ST. LOUIS (AP) — The judge presiding over a hearing to determine if a Missouri man’s murder conviction should be overturned questioned on Friday if police and prosecutors “were in a little bit of a rush” to convict Lamar Johnson.
St. Louis Circuit Judge David Mason is presiding over a hearing on Circuit Attorney Kim Gardner’s effort to vacate Johnson’s murder conviction in the 1994 killing of Marcus Boyd. The Missouri Attorney General’s Office is seeking to keep Johnson behind bars.
The hearing is different from a typical trial, and Mason frequently asked questions of his own. Some of those questions were pointed when the detective who investigated the case, Joseph Nickerson, was on the stand.
Nickerson characterized Johnson as a violent drug dealer who had been arrested in killings “probably three times” before Boyd’s death, but was never convicted because witnesses wouldn’t testify.
Mason heard that, paused, then asked, “You sure this isn’t a situation where you guys were in a little bit of a rush to make a conviction?”
“Not at all, Your Honor, not one bit,” Nickerson responded.
Boyd was shot to death on the front porch of his St. Louis home by two men wearing ski masks on Oct. 30, 1994. While Johnson was sent away for life, a second suspect, Phil Campbell, pleaded guilty to a reduced charge in exchange for a seven-year prison term. Campbell is deceased.
Johnson, now 49, testified on Thursday that he was with his girlfriend the night of the crime, breaking away only for a few minutes to step outside to sell drugs. The girlfriend, Erika Barrow, also testified that she was with Johnson except for about a five-minute span when he left to make the drug sale.
The drugs were sold at roughly the time Boyd was killed, Johnson said, but several blocks away. The two sites are nearly 3 miles (5 kilometers) apart.
“Did you kill Marcus Boyd?” an attorney asked Johnson.
“No, sir,” Johnson responded, noting that the two sold drugs together and were close friends.
“To this day I don’t know why people suspect that I killed him,” he said.
The case against Johnson was built largely on the words of two men: James Gregory Elking, who was trying to buy crack cocaine from Boyd at the time of the shooting; and William Mock, a jail inmate who said he overheard a conversation between Campbell and Johnson inside the St. Louis jail.
Mock told investigators he heard one of the men say, “We should have shot that white boy,” apparently referring to Elking. The man who prosecuted Johnson, Dwight Warren, acknowledged on Wednesday conviction was “iffy” without Mock’s testimony.
Special Assistant to the Circuit Attorney Charles Weiss sought to raise credibility concerns about Mock, noting that he sought release from incarceration as a reward for aiding the case.

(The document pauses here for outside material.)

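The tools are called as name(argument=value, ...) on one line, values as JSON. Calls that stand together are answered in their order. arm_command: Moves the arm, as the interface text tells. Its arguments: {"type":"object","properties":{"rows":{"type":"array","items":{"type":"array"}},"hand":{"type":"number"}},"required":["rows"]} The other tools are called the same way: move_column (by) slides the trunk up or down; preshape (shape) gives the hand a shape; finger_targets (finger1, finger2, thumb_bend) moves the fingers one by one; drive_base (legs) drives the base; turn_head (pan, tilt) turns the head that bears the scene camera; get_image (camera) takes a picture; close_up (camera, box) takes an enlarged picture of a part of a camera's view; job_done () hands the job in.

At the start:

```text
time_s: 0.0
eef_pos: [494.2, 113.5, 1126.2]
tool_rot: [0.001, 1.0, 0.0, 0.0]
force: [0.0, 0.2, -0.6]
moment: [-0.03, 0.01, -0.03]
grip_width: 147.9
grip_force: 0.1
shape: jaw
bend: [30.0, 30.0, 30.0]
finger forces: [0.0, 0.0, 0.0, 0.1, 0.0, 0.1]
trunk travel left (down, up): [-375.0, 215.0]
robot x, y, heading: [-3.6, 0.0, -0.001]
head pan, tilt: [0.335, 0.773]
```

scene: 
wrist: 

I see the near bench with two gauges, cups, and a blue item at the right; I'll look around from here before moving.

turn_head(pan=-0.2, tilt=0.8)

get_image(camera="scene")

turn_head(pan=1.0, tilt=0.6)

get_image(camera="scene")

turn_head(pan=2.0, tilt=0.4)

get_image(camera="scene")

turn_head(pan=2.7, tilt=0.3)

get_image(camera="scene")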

He had been successful in getting probation after a similar jailhouse revelation years earlier in Kansas City, Missouri.
Nickerson testified that Johnson made a similar comment to another detective, “something to the effect that they never should have let the white boy live.”
Johnson said he never made any such statement.
Elking testified this week that he was coerced into picking Johnson out of a lineup. He said that when he was initially unable to do so, Nickerson told him, “I know you know who it is,” and urged him to “help get these guys off the street.” So, Elking said, he agreed to name Johnson as the shooter.
Nickerson denied coercing Elking.
James Howard, who is now serving a life sentence for murder and several other crimes committed three years after Boyd was killed, testified that he and Campbell decided to rob Boyd, who owed one of their friends money from the sale of drugs. A scuffle ensued and the men killed Boyd, he said.
“Was Lamar Johnson there?” asked Jonathan Potts, an attorney for Johnson.
“No,” Howard answered.
Campbell, years prior to his death, signed an affidavit saying Johnson was not involved in the killing.
In March 2021, the Missouri Supreme Court denied Johnson’s request for a new trial after Missouri Attorney General Eric Schmitt’s office argued successfully that Gardner lacked the authority to seek one so many years after the case was adjudicated.
The case led to passage of a state law that makes it easier for prosecutors to get new hearings in cases where there is fresh evidence of a wrongful conviction. That law freed another longtime inmate, Kevin Strickland, last year.